Vegetables in August

This month there is a long list of sowings to keep your soil busy and productive.  For most of these crops, sowing early in the month is best for outdoor autumn picking, later in the month for indoor winter harvests.

Turnips are quick and easy to grow, tender when picked young and will stand the winter outdoors as they grow bigger, a sweet addition to winter stews.

Bulb fennel is a really tricky crop needing lots of space, fertility and moisture, and will go to seed if it gets half a chance, yet worth it for its exotic taste.  We usually grow a few in our hoop house for Christmas.
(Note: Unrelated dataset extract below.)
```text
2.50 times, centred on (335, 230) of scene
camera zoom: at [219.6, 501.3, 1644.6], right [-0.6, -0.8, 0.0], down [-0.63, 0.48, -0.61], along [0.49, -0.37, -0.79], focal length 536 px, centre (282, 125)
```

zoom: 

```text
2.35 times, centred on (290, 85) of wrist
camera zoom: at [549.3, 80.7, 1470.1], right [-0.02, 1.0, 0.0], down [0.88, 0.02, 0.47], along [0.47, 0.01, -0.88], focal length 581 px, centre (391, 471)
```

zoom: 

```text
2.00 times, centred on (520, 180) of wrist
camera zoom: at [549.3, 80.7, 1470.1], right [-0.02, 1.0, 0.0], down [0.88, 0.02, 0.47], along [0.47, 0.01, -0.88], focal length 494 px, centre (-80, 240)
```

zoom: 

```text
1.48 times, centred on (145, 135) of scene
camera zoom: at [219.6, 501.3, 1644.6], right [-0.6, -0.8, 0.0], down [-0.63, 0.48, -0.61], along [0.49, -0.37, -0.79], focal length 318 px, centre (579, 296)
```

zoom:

Our autumn lettuce often succumb to root aphid so we grow lots of radicchio, variety Palla Rossa.  Growing it is easy, give it 13” spacings for big hearts.  Endive Scarola is productive, best to regularly pick young leaves.  True spinach will stand the winter outdoors, the best variety for overwintering is Medania.

There are lots of other ideas, depending if you like spicy leaves in your salad or stir fry.   Rocket, oriental leaves such as red frills mustard and mizuna, coriander and chervil.  If your rocket goes to seed, you can cut it off at root level and it should re-establish.

On existing crops, jobs include pinching out the tops of cordon tomatoes, and reducing the number of trusses if blight is a worry.  Hopefully you have already taken off the lower leaves to help air circulate, as blight establishes in stagnant air.

Pick carrots only when windy, raining or at twilight when root fly are not on the wing, and carefully draw soil up round the root tops to stop flies laying eggs there, and prevent root tops browning.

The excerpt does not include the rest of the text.